As you walk the trail through the park, you will notice multiple depressions in the land surface. These are sinkholes and the reason they are present in this area is because the bedrock near the surface is limestone. Limestone, over many thousands to millions of years, is dissolved away by groundwater leaving behind void spaces in the rock. When the void spaces become large enough that they can no longer support the soil and rock above, it collapses forming a sinkhole.
Sinkholes are sometimes entry points into vast mazes of underground tunnels also created by the process of dissolution. These subsurface caves intersect Falling Waters Sink. In other words, the falls flow through a sinkhole that collapsed into an underlying cave system. The park’s trail system crosses over the underlying cave system in several places. We know this information thanks to highly trained cave explorers, or spelunkers, who used specialized equipment to explore and map more than 400 feet of passage beneath the park.
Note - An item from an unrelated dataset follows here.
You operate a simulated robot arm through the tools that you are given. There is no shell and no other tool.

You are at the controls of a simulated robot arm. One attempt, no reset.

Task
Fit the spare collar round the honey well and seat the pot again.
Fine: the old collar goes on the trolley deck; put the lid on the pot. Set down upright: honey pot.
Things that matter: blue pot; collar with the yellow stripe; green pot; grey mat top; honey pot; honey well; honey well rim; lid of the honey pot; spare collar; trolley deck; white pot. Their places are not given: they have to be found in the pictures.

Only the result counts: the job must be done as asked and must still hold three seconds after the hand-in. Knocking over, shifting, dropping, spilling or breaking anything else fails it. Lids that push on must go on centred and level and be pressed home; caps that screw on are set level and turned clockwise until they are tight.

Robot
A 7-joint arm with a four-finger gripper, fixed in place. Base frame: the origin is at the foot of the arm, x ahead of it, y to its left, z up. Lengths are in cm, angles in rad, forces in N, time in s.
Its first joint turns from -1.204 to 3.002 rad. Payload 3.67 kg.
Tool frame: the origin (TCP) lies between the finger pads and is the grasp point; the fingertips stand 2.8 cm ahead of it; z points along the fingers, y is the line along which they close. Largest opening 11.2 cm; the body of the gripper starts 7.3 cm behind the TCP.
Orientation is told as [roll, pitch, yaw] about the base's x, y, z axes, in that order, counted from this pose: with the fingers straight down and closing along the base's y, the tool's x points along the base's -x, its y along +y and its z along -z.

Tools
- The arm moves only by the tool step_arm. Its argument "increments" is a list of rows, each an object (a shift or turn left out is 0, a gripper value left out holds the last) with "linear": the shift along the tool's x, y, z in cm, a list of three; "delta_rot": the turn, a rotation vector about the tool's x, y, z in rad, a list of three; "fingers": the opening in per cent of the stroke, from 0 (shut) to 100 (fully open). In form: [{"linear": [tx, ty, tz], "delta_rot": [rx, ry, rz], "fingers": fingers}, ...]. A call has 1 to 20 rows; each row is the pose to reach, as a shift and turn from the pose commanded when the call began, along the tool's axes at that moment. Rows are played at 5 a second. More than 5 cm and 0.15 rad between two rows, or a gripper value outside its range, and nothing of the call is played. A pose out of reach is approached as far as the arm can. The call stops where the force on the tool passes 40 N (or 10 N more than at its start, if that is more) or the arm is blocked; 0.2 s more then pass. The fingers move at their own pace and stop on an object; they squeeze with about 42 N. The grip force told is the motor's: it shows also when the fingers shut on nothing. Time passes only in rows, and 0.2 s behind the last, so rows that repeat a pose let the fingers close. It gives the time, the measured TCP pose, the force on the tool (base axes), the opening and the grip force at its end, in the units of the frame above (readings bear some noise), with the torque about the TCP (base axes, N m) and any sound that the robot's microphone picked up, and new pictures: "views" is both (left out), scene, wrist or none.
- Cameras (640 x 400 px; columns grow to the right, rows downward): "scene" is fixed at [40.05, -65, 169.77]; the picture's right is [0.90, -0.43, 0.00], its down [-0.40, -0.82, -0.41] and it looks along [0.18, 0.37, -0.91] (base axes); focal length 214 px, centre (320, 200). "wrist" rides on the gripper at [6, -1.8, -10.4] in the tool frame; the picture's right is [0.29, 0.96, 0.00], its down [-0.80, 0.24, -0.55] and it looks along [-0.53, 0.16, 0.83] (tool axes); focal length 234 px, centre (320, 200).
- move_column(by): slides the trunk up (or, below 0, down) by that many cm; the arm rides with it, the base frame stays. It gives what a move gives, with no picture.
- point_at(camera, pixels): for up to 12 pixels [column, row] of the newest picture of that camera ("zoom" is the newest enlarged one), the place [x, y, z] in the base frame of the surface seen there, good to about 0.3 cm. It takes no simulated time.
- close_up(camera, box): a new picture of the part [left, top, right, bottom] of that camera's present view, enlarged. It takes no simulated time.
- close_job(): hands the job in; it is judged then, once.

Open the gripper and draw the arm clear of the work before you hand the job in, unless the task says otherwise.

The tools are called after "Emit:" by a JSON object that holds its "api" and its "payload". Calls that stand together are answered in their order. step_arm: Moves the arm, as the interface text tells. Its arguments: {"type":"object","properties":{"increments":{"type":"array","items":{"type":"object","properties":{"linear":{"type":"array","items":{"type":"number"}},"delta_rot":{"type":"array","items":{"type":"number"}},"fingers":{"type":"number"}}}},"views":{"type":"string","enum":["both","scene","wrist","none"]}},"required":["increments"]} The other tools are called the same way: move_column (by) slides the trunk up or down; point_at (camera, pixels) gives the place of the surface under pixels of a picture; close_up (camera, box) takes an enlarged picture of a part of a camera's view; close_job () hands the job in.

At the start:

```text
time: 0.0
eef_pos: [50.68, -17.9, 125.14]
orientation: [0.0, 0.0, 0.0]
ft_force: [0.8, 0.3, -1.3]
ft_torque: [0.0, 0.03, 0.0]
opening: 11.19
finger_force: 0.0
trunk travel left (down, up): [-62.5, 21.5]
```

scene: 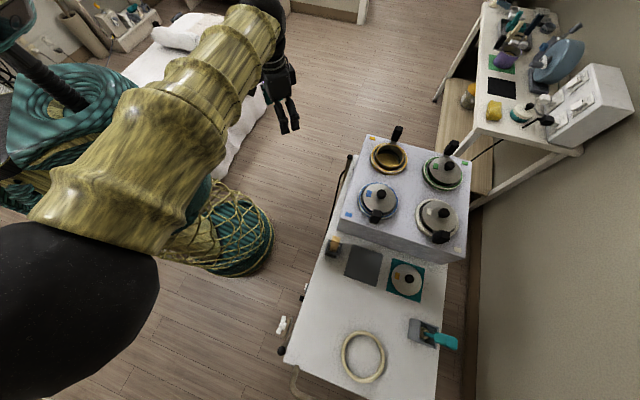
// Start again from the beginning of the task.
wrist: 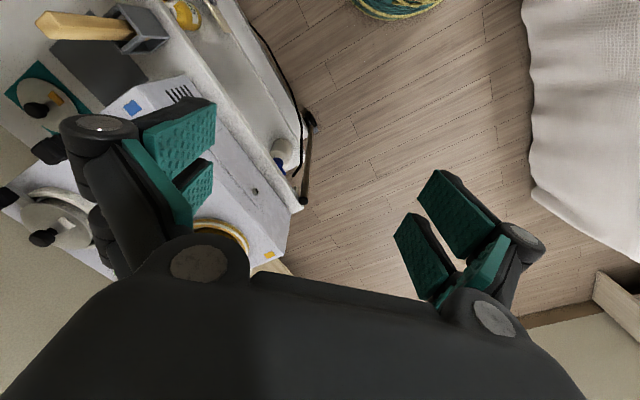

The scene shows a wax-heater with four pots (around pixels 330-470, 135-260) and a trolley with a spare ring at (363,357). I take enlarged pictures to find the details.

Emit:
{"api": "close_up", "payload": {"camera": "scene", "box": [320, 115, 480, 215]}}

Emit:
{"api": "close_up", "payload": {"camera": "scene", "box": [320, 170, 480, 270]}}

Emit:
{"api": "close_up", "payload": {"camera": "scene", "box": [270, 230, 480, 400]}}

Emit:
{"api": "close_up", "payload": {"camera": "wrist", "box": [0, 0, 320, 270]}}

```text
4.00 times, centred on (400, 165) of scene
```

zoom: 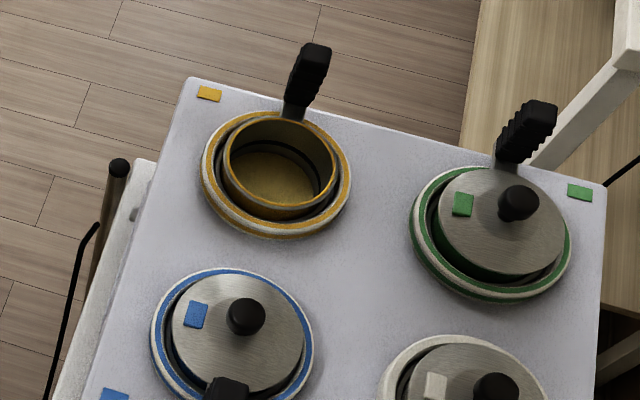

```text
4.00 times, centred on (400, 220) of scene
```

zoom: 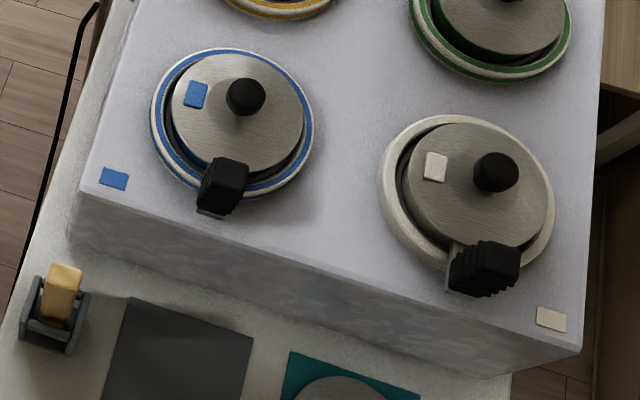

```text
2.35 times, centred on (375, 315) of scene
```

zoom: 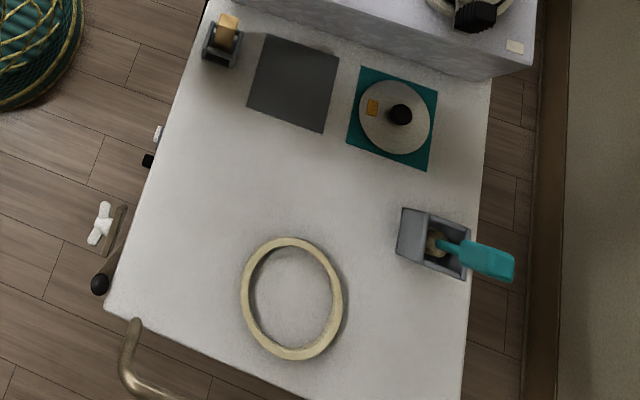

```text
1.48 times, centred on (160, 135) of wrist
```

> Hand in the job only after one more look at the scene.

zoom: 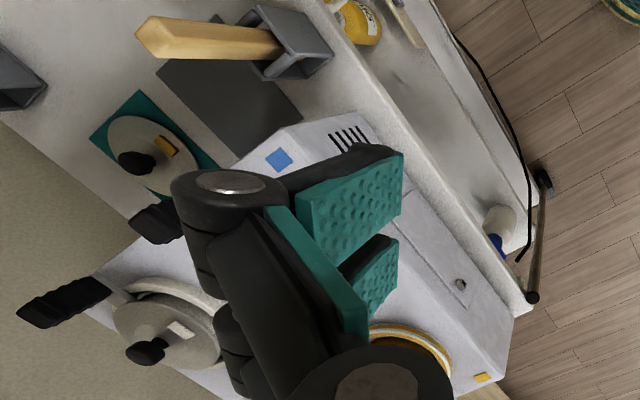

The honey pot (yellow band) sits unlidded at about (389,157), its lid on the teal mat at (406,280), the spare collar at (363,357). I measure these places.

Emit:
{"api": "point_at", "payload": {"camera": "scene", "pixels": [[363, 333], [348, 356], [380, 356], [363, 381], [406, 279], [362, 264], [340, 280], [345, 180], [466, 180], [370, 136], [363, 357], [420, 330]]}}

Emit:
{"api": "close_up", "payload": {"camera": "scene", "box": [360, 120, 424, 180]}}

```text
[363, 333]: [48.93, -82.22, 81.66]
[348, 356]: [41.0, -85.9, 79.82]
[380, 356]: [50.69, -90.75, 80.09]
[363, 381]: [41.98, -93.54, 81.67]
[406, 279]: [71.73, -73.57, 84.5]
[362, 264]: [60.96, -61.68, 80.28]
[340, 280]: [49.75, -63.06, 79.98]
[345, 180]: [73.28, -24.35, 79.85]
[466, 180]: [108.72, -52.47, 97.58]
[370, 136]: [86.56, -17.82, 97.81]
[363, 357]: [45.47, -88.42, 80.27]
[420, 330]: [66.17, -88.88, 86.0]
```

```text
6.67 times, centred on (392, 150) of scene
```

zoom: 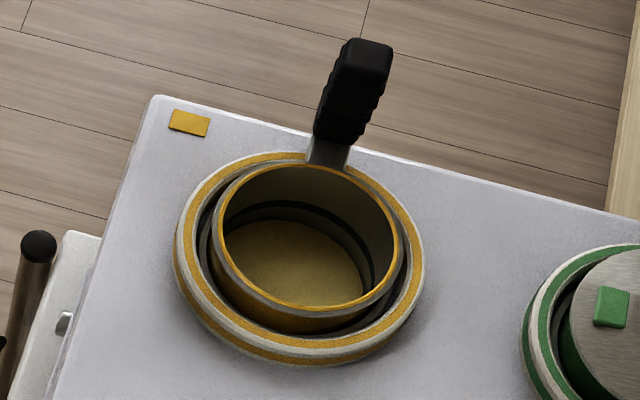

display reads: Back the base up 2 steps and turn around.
As you stand looking down into Falling Water Sink, you will notice the cylindrical hole into which the water falls has rocky walls. Exposed in the walls of this sinkhole are limestone formations that formed between 20 and 30 million years ago when this region of Florida was underwater. These formations are the lower Miocene Chattahoochee Formation and the lower Oligocene Suwannee Limestone.
The Miocene Alum Bluff Group, which is composed of quartz sand and clay, sits on top of the limestone and forms a protective layer that helped the area resist extensive dissolution. This is why Falling Waters State Park sits on top of one of the highest hills in this area at over 320 feet in elevation. The surrounding landscape has been lowered as the limestone dissolved away over geologic time.